The use of Augmented Reality (AR) for navigation purposes has shown
beneficial in assisting physicians during the performance of surgical
procedures. These applications commonly require knowing the pose of surgical
tools and patients to provide visual information that surgeons can use during
the task performance. Existing medical-grade tracking systems use infrared
cameras placed inside the Operating Room (OR) to identify retro-reflective
markers attached to objects of interest and compute their pose. Some
commercially available AR Head-Mounted Displays (HMDs) use similar cameras for
self-localization, hand tracking, and estimating the objects’ depth. This work
presents a framework that uses the built-in cameras of AR HMDs to enable
accurate tracking of retro-reflective markers, such as those used in surgical
procedures, without the need to integrate any additional components. This
framework is also capable of simultaneously tracking multiple tools. Our
results show that the tracking and detection of the markers can be achieved
with an accuracy of 0.09 +- 0.06 mm on lateral translation, 0.42 +- 0.32 mm on
longitudinal translation, and 0.80 +- 0.39 deg for rotations around the
vertical axis.
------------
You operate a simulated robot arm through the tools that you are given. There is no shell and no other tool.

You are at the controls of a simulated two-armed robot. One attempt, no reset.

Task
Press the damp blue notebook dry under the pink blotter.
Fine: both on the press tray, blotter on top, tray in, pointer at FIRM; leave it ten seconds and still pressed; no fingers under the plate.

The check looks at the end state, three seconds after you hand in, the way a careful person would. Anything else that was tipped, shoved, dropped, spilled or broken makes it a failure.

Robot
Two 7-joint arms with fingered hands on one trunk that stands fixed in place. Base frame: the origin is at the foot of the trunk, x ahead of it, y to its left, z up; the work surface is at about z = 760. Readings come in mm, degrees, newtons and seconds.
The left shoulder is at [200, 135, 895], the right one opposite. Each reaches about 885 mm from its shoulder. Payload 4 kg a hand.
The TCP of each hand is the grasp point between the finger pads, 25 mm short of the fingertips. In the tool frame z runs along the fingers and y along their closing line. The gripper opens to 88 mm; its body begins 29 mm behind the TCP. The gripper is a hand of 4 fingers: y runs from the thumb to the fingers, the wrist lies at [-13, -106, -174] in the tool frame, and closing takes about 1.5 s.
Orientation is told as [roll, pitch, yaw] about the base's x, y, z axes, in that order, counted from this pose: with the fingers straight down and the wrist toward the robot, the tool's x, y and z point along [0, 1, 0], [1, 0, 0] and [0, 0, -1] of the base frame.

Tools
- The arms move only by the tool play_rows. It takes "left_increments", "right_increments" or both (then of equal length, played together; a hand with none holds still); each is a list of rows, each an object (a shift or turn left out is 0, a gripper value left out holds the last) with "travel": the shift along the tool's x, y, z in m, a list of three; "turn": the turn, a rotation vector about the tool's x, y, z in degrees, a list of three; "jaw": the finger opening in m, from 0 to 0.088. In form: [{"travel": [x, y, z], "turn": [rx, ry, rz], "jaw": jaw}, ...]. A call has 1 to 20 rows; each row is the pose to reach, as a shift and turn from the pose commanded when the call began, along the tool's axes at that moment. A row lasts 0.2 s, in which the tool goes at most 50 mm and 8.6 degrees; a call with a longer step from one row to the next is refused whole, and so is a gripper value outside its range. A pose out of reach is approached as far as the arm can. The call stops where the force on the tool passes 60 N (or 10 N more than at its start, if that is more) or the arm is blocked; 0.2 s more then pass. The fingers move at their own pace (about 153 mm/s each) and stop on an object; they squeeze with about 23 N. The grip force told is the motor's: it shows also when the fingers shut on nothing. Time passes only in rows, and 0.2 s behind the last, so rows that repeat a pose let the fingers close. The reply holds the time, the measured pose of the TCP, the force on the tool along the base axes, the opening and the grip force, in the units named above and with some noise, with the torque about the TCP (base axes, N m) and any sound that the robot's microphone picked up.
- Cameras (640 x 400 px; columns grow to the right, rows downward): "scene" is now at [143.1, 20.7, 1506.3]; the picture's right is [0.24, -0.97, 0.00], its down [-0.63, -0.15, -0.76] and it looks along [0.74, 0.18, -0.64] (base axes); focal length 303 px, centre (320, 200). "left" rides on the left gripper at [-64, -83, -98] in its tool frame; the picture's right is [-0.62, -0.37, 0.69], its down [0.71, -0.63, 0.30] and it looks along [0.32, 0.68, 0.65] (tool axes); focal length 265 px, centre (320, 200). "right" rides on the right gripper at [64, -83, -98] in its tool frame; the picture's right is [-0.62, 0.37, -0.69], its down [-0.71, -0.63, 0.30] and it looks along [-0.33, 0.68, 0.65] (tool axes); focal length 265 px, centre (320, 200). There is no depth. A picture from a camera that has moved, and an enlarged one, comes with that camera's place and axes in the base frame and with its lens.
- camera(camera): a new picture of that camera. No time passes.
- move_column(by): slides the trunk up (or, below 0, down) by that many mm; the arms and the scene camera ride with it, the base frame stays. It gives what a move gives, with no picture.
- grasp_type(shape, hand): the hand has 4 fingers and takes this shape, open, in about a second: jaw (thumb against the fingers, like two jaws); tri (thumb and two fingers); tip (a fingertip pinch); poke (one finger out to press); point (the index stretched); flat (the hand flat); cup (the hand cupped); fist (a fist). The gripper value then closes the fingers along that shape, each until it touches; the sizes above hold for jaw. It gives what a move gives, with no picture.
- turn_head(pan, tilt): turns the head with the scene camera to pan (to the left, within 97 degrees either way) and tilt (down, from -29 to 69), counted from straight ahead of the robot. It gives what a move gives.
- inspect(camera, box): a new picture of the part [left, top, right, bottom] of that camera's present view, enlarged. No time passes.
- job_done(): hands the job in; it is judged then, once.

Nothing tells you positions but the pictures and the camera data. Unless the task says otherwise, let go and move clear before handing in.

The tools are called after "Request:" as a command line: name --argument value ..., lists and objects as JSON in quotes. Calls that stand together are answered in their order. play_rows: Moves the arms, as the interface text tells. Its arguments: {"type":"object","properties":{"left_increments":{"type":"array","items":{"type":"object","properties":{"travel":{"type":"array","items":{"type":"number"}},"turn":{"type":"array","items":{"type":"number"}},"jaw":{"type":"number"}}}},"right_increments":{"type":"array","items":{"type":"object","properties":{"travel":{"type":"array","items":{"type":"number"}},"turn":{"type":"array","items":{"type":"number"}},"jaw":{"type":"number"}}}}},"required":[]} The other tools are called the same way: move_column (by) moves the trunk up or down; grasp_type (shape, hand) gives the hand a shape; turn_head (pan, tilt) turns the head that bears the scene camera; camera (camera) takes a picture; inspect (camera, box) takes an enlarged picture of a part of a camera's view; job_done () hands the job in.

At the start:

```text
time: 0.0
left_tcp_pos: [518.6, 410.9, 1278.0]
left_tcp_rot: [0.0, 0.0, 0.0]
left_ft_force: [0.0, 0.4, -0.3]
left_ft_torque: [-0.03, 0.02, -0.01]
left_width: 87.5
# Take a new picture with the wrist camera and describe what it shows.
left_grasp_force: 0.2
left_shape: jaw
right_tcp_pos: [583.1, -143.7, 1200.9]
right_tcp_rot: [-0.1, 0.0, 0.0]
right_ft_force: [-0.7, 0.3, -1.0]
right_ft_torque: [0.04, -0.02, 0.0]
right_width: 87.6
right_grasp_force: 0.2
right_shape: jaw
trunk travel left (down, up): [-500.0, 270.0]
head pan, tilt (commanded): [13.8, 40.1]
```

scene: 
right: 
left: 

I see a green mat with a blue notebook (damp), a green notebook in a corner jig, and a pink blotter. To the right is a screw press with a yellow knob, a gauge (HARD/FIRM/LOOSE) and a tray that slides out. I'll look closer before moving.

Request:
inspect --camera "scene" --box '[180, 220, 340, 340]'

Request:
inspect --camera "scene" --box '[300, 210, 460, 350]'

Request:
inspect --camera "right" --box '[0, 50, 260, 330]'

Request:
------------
Furthermore, to showcase the relevance of the proposed
framework, we evaluate the system’s performance in the context of surgical
procedures. This use case was designed to replicate the scenarios of k-wire
insertions in orthopedic procedures. For evaluation, two surgeons and one
biomedical researcher were provided with visual navigation, each performing 21
injections. Results from this use case provide comparable accuracy to those
reported in the literature for AR-based navigation procedures.